TASK BRIEF: Look through the material below and copy exactly the lines from the line with "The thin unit" to the line with "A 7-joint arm", those two lines included. The answer is a numbered list with one line in each place and no blank lines.

SUPPLIED INFORMATION:
====

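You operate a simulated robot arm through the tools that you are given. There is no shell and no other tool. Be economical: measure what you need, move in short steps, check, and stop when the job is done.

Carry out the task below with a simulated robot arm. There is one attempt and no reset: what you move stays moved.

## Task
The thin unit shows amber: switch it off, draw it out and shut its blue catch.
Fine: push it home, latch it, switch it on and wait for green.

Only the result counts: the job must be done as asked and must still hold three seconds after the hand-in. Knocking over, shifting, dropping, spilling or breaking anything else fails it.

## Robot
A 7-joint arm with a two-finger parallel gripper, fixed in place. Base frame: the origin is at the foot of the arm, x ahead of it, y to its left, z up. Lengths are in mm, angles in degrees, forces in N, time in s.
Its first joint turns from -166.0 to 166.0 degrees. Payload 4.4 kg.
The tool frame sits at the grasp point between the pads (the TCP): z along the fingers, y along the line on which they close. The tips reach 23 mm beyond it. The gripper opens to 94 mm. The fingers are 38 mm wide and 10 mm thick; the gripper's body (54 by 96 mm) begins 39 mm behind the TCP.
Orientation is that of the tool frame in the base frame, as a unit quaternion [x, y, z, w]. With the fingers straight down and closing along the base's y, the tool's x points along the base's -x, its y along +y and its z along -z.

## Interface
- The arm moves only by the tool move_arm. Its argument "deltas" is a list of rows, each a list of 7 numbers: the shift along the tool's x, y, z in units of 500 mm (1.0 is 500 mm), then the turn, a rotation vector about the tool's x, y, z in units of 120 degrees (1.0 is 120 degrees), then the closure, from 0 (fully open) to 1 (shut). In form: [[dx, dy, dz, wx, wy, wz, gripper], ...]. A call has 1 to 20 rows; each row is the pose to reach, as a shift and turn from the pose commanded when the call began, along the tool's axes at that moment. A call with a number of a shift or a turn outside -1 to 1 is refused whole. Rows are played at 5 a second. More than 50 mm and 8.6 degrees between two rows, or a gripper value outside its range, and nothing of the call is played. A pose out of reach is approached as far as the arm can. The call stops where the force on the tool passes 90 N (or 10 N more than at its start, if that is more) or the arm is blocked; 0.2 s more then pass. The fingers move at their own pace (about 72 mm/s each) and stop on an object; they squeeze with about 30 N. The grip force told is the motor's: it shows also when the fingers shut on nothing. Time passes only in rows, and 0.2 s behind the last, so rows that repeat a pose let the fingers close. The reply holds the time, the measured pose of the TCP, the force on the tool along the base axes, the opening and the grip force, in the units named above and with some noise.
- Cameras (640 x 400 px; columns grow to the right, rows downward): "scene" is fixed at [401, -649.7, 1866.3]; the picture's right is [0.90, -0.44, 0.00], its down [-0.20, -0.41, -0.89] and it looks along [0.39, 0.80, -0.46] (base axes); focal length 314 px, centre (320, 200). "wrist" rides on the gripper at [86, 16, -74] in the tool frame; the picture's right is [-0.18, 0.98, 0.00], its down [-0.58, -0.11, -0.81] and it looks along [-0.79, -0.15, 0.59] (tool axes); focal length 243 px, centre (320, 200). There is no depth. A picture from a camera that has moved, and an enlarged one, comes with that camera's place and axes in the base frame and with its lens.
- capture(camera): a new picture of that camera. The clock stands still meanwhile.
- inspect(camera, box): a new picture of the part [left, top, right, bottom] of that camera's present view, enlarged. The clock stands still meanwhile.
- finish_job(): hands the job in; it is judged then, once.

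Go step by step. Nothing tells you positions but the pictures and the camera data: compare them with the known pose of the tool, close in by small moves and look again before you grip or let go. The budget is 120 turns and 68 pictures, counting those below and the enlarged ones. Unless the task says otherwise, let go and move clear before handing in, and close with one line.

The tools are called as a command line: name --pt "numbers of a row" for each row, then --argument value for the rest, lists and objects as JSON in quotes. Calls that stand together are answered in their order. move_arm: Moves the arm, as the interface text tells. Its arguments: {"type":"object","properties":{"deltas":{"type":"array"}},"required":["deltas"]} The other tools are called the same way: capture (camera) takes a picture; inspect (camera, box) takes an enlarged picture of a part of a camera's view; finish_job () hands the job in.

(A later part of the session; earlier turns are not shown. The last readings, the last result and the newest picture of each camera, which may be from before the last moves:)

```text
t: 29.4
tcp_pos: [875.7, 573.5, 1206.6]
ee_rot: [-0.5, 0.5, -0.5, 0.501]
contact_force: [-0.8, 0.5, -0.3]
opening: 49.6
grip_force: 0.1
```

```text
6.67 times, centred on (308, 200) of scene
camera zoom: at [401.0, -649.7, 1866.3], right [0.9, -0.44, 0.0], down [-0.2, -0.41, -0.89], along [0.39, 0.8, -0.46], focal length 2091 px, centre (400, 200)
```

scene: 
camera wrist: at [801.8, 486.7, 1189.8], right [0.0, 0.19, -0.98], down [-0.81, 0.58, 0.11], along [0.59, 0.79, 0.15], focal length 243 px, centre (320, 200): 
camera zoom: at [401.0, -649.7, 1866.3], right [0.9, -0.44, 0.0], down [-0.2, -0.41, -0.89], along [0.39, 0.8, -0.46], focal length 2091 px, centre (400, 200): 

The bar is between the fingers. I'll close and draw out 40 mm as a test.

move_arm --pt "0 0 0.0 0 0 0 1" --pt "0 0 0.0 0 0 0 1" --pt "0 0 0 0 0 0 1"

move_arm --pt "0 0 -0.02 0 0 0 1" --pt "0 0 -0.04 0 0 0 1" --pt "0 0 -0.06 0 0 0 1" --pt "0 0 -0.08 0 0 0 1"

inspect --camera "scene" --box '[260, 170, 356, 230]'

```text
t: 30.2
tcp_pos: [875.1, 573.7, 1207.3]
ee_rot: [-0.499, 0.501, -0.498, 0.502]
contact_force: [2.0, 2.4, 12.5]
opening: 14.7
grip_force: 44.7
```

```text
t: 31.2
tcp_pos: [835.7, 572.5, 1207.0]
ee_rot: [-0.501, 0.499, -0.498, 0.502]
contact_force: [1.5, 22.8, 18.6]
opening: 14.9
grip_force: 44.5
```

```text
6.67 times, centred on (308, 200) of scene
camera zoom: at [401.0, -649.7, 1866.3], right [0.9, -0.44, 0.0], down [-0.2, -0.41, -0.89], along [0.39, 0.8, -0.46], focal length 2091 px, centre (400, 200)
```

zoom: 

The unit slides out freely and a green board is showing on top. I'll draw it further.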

====

WRITTEN REPLY:
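1. The thin unit shows amber: switch it off, draw it out and shut its blue catch.
2. Fine: push it home, latch it, switch it on and wait for green.
3. Only the result counts: the job must be done as asked and must still hold three seconds after the hand-in. Knocking over, shifting, dropping, spilling or breaking anything else fails it.
4. ## Robot
5. A 7-joint arm with a two-finger parallel gripper, fixed in place. Base frame: the origin is at the foot of the arm, x ahead of it, y to its left, z up. Lengths are in mm, angles in degrees, forces in N, time in s.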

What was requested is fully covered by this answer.